→ Excerpted passage:
⟨

The categorical (species and exposure) and site (slope) variables were subjected to a one-factor analysis of variance. Subsequently, for the categorical variables, a Tukey-Kramer comparison of means test (P ≤ 0.05) was performed because the data are unbalanced in the groups, while the slope variable was analyzed with regression, because it is a continuous variable and because of the trends shown. Data processing and analysis were carried out with the SAS program (2014).


Radial growth at individual tree level

Two samples were collected from each of the 204 individuals considered as subject trees in the 30 sampling sites; however, samples from seven trees could not be properly dated due to excess resin and lack of contrast in the rings, and three trees were less than 24 years old and therefore did not provide information from the 1993-2002 period. Due to the above, the final sample was 194 subject trees (Table 1).

Table 1 Summary of sample size by species and their tree-size characteristics. 

Species Sample Diameter at breast height (cm) Height (m)
Pinus douglasiana 49 37.6 ± 13.96 27.9 ± 6.99
Pinus herrerae 52 35.7 ± 16.97 26.3 ± 8.64
Pinus lawsonii 37 31.1 ± 10.63 23.7 ± 6.52
Pinus leiophylla 2 40.5 ± 4.55 35.5 ± 3.43
Pinus oocarpa 1 50.0 29.6
Pinus pringlei 20 35.3 ± 18.88 26.0 ± 8.89
Pinus pseudostrobus 33 36.2 ± 13.80 27.1 ± 8.66
Total 194 35.5 26.4

± standard deviation of the mean

Since species was not an important variable (not significant with P > 0.05) to explain the Ln_PIBA, as detailed in the section on site variables, subsequent analyses were performed for the total set of samples. Thus, three types of growth response or groups were obtained as a result of Tukey comparison of means tests (α = 0.05) conducted for each subject tree. For this purpose, the average growth (IBA) of the 10 years after harvesting was contrasted with the average growth of the previous decade and the trends found were: significantly higher (G1), non-significant (G2) and significantly lower (G3) (Table 2). In the G1 group, the post-harvest period IBA was higher than the previous period IBA; i.e., there was an increase in growth. In the G2 group, the IBA is the same before and after harvest, so there were no changes in growth. In the G3 group, the post-harvest IBA is lower than the previous period IBA, i.e., the growth rate decreased. The annual IBA value of the individuals belonging to each group was averaged in the 1993-2013 assessment period, in order to determine the growth trend (Figure 2A).

⟩

→ Collected data:
⟨

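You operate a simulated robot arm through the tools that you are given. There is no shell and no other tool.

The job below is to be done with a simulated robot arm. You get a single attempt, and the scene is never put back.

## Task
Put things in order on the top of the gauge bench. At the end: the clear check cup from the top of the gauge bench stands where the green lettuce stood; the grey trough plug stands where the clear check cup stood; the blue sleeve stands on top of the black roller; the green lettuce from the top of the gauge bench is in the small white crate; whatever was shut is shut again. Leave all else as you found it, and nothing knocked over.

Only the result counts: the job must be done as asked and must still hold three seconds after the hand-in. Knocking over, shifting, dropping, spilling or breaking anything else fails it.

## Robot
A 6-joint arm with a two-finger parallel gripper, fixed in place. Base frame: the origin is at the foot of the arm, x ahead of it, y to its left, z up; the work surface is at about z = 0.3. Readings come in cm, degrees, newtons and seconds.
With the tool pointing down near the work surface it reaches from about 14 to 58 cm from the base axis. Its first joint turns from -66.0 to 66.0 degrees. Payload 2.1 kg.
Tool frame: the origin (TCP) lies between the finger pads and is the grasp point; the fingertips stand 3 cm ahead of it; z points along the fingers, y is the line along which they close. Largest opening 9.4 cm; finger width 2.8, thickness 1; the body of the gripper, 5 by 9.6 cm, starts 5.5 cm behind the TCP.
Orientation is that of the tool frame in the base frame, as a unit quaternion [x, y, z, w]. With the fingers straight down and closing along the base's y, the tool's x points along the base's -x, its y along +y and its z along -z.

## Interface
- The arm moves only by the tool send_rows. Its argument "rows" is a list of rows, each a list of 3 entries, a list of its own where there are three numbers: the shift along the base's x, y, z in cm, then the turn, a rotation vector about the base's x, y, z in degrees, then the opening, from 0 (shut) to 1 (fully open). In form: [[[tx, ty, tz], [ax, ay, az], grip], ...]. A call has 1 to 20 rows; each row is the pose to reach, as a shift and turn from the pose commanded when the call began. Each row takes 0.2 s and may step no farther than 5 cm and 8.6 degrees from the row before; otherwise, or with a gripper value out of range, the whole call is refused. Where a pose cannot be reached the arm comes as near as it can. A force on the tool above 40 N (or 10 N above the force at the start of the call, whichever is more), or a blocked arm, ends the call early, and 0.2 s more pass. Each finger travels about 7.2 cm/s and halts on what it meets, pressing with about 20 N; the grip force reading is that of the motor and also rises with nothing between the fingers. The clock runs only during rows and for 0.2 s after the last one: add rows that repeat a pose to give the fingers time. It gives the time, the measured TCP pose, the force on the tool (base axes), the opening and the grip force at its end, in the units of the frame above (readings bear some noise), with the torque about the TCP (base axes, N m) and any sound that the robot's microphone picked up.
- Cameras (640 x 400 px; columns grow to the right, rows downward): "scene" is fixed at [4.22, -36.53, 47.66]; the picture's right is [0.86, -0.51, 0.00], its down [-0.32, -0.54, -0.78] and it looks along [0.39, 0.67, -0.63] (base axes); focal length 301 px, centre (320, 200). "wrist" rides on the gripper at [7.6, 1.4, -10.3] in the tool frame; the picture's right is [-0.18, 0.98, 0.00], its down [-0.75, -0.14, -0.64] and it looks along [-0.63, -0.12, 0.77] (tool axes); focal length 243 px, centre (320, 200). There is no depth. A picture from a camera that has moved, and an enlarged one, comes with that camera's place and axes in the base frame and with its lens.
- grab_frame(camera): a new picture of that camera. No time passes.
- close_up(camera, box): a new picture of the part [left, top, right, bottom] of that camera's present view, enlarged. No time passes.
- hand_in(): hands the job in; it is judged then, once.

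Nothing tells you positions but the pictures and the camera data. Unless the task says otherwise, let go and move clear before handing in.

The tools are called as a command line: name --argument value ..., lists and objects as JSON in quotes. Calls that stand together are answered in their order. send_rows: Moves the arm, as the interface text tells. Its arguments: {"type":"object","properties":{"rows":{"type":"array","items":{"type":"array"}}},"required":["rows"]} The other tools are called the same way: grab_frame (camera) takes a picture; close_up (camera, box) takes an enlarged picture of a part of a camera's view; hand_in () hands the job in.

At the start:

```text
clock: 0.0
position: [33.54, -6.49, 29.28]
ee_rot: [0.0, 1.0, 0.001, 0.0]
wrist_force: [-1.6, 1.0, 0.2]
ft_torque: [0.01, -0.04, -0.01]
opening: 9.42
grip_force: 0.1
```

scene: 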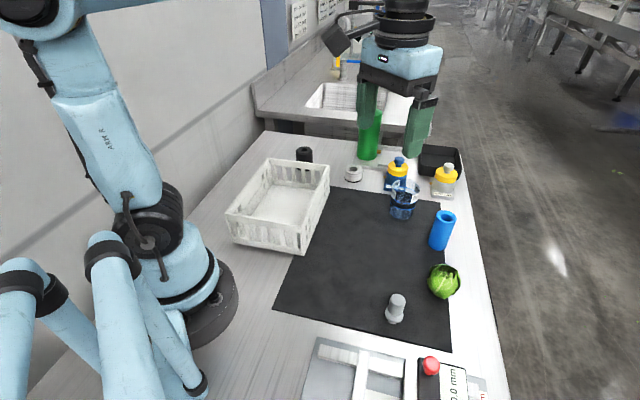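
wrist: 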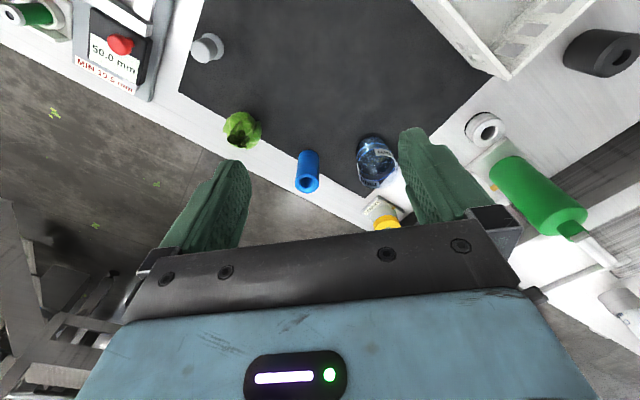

⟩

Locate "Two samples were" and "their tree-size characteristics." in the excerpted passage, and write out these words with everything between them.

Two samples were collected from each of the 204 individuals considered as subject trees in the 30 sampling sites; however, samples from seven trees could not be properly dated due to excess resin and lack of contrast in the rings, and three trees were less than 24 years old and therefore did not provide information from the 1993-2002 period. Due to the above, the final sample was 194 subject trees (Table 1).

Table 1 Summary of sample size by species and their tree-size characteristics.